> [Entries shown]
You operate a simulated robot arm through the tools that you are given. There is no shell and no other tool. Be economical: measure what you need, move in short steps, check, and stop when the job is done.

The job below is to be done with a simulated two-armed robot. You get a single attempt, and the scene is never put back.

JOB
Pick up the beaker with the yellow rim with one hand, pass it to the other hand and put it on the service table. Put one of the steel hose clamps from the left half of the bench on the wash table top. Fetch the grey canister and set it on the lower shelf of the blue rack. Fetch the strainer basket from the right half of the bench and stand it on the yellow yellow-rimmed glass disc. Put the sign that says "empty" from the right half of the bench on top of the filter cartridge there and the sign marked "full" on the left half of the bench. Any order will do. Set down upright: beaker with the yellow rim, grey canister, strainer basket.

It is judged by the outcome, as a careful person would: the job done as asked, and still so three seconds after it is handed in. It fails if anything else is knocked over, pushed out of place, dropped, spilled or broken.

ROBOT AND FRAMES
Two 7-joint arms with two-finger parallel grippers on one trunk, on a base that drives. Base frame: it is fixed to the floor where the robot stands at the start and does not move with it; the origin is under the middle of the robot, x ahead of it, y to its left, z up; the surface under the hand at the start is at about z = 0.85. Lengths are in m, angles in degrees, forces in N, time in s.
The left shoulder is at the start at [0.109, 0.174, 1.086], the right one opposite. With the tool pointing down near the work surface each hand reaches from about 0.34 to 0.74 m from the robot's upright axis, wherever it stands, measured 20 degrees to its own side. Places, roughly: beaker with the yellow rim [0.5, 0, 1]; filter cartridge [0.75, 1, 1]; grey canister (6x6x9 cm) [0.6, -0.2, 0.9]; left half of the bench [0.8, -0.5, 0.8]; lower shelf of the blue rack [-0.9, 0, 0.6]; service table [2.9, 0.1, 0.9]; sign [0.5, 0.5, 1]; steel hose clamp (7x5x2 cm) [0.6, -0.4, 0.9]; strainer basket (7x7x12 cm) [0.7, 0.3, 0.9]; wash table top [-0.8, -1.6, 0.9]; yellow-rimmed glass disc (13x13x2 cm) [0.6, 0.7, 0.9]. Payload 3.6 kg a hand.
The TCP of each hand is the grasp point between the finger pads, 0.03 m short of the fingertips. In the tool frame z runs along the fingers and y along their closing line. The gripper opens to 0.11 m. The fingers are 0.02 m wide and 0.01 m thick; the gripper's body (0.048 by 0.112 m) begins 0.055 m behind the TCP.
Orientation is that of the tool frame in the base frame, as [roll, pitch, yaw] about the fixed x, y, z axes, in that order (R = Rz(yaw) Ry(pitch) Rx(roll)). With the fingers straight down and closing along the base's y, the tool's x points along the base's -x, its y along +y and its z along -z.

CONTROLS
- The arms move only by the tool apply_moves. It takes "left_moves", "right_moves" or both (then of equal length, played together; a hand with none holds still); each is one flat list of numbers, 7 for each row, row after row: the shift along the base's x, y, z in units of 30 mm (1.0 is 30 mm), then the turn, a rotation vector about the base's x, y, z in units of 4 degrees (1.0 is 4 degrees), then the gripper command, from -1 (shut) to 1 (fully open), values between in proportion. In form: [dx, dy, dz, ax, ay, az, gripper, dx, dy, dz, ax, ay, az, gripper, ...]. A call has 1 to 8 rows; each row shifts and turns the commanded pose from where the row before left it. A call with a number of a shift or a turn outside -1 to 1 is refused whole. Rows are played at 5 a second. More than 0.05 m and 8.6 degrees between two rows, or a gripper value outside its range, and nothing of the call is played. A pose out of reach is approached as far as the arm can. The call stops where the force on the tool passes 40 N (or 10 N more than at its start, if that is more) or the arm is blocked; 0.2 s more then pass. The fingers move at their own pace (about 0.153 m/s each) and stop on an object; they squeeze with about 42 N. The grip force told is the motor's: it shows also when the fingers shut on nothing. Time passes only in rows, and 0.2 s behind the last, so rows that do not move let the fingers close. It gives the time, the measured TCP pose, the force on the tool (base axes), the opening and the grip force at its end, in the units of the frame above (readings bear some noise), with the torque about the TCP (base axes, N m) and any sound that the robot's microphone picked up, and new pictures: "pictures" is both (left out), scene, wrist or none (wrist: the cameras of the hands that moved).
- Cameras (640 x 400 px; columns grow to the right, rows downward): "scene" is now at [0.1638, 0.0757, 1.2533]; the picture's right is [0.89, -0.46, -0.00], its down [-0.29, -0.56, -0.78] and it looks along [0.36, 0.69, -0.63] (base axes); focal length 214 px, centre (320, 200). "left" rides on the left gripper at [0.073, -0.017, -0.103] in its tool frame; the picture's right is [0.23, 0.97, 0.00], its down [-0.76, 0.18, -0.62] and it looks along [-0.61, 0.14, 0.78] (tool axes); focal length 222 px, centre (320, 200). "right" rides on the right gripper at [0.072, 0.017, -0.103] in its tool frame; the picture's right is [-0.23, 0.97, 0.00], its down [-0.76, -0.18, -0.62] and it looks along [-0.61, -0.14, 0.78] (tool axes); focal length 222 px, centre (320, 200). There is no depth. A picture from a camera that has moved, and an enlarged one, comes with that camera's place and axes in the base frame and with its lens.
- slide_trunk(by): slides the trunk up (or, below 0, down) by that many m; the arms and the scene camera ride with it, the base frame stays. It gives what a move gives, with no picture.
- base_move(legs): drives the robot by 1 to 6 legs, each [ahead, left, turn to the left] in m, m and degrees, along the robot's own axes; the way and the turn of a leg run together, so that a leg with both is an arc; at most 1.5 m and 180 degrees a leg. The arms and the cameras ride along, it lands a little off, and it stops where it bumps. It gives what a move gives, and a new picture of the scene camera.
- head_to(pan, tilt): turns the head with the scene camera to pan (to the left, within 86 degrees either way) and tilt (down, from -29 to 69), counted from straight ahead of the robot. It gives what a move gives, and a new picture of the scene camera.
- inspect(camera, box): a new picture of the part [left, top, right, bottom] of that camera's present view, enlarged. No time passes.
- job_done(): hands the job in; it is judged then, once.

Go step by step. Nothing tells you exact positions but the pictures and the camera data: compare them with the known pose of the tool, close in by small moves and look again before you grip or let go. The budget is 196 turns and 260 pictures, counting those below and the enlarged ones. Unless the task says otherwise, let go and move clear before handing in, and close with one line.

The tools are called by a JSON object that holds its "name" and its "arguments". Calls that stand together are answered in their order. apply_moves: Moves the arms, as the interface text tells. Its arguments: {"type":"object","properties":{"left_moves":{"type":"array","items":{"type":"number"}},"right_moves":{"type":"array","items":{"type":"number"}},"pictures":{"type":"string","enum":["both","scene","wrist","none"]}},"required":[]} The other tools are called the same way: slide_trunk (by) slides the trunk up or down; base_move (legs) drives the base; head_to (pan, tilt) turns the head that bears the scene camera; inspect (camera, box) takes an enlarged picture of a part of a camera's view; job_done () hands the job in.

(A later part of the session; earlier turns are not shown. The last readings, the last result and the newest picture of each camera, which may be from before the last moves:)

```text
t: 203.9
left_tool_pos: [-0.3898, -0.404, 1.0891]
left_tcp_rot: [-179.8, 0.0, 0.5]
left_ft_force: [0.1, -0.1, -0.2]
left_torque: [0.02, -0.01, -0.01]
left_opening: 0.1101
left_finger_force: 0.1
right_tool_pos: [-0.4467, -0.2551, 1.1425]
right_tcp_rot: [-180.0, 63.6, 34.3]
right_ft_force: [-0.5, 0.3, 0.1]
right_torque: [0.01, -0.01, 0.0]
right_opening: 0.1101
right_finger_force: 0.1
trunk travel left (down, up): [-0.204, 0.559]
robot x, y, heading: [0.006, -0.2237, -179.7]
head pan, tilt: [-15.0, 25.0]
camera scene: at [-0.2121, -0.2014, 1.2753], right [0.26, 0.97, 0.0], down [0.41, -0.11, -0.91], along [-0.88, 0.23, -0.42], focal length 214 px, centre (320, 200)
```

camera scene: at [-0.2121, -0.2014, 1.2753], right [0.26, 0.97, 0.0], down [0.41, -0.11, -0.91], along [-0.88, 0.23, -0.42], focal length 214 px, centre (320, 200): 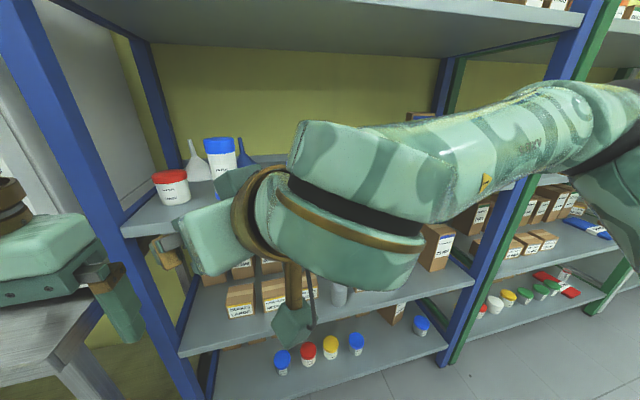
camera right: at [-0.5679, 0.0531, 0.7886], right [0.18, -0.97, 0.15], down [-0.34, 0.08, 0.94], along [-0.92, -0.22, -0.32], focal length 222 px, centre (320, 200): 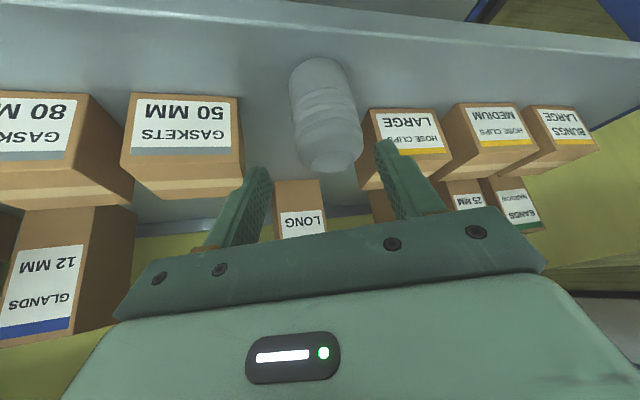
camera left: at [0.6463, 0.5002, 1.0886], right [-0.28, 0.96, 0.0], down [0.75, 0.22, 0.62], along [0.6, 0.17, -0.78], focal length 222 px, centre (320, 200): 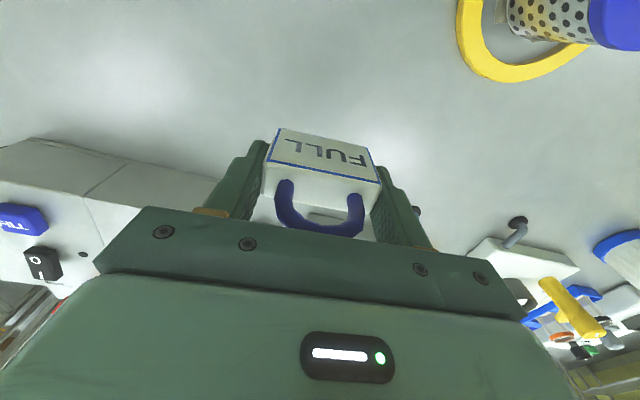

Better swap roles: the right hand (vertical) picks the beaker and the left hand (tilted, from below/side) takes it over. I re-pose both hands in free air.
---
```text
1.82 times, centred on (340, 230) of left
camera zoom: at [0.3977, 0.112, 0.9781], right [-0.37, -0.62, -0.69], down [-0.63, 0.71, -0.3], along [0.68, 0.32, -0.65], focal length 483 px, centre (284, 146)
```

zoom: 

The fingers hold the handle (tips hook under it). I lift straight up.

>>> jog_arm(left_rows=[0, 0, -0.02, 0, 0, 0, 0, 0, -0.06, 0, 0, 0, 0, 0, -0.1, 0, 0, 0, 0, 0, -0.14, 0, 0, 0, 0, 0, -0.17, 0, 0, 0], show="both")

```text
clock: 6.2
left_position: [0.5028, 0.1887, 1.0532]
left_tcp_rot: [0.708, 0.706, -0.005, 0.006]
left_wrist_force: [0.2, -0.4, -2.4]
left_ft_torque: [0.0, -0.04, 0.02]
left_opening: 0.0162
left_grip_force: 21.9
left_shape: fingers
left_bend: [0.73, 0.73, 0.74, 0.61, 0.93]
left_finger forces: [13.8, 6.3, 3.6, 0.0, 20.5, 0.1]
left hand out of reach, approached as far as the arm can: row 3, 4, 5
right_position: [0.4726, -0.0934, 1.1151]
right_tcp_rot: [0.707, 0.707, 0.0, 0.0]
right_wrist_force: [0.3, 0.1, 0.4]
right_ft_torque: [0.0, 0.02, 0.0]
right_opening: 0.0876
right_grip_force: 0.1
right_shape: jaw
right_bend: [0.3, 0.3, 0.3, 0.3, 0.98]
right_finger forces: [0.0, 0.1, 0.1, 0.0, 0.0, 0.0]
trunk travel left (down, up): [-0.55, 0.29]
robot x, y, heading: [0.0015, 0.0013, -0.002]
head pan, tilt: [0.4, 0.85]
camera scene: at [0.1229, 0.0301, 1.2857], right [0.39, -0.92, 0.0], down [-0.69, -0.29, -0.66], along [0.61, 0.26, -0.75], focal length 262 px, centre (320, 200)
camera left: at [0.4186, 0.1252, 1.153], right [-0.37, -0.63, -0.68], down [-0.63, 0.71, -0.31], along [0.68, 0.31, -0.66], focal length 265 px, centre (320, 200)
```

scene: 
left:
--
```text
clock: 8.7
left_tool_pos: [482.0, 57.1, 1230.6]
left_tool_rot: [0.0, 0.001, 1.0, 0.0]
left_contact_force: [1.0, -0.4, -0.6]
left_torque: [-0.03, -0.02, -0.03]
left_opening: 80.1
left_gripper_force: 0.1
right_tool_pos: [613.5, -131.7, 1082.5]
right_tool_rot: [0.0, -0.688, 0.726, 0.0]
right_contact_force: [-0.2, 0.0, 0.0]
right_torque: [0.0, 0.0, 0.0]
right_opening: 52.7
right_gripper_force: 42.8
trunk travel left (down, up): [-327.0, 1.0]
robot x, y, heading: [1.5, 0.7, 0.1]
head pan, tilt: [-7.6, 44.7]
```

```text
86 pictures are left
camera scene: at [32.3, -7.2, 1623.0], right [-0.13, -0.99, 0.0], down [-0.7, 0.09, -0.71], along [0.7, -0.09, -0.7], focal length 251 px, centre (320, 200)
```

> [Instructions to follow] In the listing above, find the line with "- inspect(camera, box): a" and the line with "Go step by step.". Output those two lines and every line between them, exactly as written. The answer is a numbered list with one line in each place and no blank lines.

> [Complete output]
1. - inspect(camera, box): a new picture of the part [left, top, right, bottom] of that camera's present view, enlarged. No time passes.
2. - job_done(): hands the job in; it is judged then, once.
3. Go step by step. Nothing tells you exact positions but the pictures and the camera data: compare them with the known pose of the tool, close in by small moves and look again before you grip or let go. The budget is 196 turns and 260 pictures, counting those below and the enlarged ones. Unless the task says otherwise, let go and move clear before handing in, and close with one line.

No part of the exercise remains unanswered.